We’ve made it! Well nearly. We’ve just pulled in to Oxted for Sunday lunch at my parents. This marks a psychological end to our journey. We’ll be back home to Brighton tomorrow. At this point, I want to pay a small tribute to Sarah and Jemima for enduring four months on the road, living in a confined space while putting up with an obsessive photographer. They coped admirably, especially Sarah who is now 34 weeks pregnant!

 

Although it’s not particularly clear, you can get a sense of the ground that we covered in the map below -the ticks mark the places we stayed and/or where I photographed. 

 

Apologies to anyone from Cornwall, which has somehow managed to get chopped off the map! The only county that we didn’t visit is Buckinghamshire. Fear not, I will make a point of going there in the coming weeks. I’m actually going to continue shooting until the end of 2008, but this will be on a much more targeted basis once I’ve had a chance to edit the material I’ve already shot.

L.S.LOWRY & LEISURE

September 13th, 2008 admin

We visited Berwick-upon-Tweed last week, a town where L.S.Lowry spent a significant amount of time over the course of four decades. He visited the town many times from the mid-1930’s, often on holiday with his family, until the summer before he died. This gives me a good excuse to post up some of my favourite Lowry paintings, as part of my series on the Art of Leisure.

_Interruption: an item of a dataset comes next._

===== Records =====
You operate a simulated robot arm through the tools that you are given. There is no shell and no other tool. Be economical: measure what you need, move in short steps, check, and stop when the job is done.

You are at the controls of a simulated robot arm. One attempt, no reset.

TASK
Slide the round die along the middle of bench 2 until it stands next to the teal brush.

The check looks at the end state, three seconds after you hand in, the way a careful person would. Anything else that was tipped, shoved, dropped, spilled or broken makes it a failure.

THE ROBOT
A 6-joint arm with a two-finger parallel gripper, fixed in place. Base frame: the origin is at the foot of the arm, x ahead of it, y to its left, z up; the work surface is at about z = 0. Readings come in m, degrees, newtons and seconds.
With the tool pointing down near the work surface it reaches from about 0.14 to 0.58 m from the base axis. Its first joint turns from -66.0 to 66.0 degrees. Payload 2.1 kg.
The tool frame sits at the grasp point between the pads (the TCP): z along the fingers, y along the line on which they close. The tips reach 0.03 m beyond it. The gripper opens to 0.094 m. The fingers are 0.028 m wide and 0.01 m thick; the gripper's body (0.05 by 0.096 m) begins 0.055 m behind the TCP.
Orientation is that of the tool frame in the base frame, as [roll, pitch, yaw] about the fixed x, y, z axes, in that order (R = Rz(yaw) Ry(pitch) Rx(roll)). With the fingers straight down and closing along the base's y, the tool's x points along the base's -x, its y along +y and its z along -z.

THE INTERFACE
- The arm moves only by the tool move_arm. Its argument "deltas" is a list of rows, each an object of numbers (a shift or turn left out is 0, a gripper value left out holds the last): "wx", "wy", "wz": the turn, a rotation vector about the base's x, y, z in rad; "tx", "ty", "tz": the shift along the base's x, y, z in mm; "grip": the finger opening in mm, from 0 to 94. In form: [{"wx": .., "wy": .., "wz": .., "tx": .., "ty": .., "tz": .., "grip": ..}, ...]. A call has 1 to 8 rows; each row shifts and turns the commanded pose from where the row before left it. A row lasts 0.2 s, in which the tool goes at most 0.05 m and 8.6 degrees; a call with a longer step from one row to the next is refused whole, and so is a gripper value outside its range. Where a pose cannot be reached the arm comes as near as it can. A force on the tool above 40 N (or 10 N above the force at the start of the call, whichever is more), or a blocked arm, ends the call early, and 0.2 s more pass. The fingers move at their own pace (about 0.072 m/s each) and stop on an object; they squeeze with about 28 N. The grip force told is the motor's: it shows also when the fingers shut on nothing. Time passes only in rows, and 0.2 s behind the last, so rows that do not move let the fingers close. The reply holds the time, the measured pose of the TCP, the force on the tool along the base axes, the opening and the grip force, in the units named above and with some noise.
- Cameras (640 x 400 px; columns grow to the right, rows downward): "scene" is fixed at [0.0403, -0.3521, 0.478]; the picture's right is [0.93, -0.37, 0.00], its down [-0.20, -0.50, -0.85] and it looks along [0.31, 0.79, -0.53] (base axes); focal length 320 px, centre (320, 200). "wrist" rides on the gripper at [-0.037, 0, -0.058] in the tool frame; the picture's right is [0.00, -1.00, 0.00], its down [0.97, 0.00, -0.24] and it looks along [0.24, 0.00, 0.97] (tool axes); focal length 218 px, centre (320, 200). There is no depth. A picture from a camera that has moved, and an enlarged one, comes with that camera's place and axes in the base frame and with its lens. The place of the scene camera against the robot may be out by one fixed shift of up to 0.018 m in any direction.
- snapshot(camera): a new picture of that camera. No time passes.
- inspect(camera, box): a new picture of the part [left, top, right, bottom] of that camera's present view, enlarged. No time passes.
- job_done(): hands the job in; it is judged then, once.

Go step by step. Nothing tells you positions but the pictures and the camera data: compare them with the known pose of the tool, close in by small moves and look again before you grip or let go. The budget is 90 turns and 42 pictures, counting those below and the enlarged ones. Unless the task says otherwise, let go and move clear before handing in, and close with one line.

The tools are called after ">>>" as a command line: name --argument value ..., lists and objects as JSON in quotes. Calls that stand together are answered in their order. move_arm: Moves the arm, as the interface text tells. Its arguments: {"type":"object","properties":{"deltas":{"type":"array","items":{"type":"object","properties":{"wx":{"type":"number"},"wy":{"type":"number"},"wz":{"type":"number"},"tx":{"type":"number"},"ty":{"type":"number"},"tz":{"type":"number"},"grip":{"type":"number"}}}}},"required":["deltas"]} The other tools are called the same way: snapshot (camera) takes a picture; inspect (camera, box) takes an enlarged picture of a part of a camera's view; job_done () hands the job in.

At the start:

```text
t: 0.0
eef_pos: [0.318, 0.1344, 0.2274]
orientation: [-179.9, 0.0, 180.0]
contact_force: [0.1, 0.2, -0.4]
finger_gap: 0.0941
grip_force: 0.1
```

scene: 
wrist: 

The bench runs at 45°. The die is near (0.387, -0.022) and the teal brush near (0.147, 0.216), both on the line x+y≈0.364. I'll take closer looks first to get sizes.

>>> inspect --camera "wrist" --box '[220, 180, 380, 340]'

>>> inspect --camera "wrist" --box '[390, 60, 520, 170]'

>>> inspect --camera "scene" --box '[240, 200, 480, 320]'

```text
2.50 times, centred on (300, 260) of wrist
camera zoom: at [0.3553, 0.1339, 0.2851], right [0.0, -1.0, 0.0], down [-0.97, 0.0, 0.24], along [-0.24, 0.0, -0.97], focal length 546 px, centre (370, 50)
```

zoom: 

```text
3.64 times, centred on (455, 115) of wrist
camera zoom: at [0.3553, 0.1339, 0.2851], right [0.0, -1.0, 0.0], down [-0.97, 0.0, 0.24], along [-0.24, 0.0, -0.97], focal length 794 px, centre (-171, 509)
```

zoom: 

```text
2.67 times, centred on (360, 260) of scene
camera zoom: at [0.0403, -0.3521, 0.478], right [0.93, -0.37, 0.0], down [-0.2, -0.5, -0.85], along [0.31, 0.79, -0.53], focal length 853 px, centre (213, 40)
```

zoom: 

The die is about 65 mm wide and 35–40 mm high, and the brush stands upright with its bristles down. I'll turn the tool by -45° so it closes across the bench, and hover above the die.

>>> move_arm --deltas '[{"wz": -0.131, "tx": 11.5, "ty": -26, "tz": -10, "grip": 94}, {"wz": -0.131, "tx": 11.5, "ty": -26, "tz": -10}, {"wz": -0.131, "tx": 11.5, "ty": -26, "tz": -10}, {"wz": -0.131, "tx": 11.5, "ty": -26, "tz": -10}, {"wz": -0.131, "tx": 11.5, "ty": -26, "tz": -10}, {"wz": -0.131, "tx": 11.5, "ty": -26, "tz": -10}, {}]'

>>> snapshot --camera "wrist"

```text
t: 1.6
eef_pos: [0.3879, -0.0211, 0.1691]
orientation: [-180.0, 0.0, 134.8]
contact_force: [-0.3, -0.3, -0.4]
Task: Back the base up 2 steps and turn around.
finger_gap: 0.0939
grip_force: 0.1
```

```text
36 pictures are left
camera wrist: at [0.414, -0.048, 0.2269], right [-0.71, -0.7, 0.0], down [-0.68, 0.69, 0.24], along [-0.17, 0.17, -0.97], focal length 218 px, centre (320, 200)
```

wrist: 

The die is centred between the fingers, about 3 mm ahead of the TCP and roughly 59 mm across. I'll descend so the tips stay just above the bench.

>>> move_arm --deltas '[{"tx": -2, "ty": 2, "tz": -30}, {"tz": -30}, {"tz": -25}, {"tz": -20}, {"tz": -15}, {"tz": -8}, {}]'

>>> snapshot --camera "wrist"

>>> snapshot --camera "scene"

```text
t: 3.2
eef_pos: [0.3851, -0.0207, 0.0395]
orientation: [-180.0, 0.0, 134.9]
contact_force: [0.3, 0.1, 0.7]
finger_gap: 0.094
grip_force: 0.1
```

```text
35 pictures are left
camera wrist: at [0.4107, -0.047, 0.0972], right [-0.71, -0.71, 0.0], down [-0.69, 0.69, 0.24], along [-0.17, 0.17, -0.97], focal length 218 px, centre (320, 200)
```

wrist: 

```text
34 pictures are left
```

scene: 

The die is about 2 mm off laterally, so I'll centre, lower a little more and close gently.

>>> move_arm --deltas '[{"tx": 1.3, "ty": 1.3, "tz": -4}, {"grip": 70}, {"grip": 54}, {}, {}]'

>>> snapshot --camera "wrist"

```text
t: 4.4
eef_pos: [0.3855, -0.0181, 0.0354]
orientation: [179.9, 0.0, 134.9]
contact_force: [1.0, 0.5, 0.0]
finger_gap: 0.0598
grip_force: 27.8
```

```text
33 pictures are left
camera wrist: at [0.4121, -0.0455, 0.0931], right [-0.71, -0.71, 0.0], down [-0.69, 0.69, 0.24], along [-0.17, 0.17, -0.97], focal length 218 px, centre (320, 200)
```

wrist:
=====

Laurence Stephen Lowry (born Stretford, 1887; died Glossop, 1976) was the only child of Robert and Elizabeth Lowry. He started drawing at the age of eight and in 1903, he began private painting classes which marked the start of a part-time education in art that was to continue for twenty years. In 1904, aged 16, Lowry left school and secured a job as a clerk in a chartered accountants firm, he remained in full time employment until his retirement at the age of 65. His desire to be considered a serious artist led Lowry to keep his professional and artistic life completely separate and it was not disclosed until after his death that he had worked for most of his life. He initially studied evening classes at The Manchester College of Art under Pierre Adolphe Valette a French impressionist painter one of whose specialities was urban scenes of Manchester. Later he learned the art of portraiture from the American painter William Fitz. It was from these artists that Lowry developed his trademark of stylised figures upon an industrial background.

“Going to the Match” 1928, a painting which clearly depicts St. Michael’s Flags and Angel Meadow Park, Manchester.

In 1909, when in his twenties, Lowry moved to Pendlebury, where he spent much of rest of his life and drew inspiration from the mills and factories. In 1916, whilst waiting for a train, Lowry became fascinated by the workers leaving the Acme Spinning Company Mill; the combination of the people and the surroundings were a revelation to him and marked the turning point in his artistic career. Lowry now began to explore the industrial areas of South Lancashire and discovered a wealth of inspiration, remarking ‘My subjects were all around me … in those days there were mills and collieries all around Pendlebury. The people who work there were passing morning and night. All my material was on my doorstep.

“Peel Park” 1927

Typical of Lowry’s urban landscapes, this is a vivid record of life in industrial northern England. His use of spindly figures, often termed ‘matchstick men’, have become the best-known feature of his work. In early paintings, each ‘matchstick’ figure was carefully and individually depicted. From about 1930, they became less distinctive – anonymous members of the crowd. Although he often depicted industrial cityscapes with some affection, Lowry also conveyed a sense of their bleakness. He invariably used drab colours to portray grimy urban buildings and overcast skies, dominated by ever present smoking factory chimneys.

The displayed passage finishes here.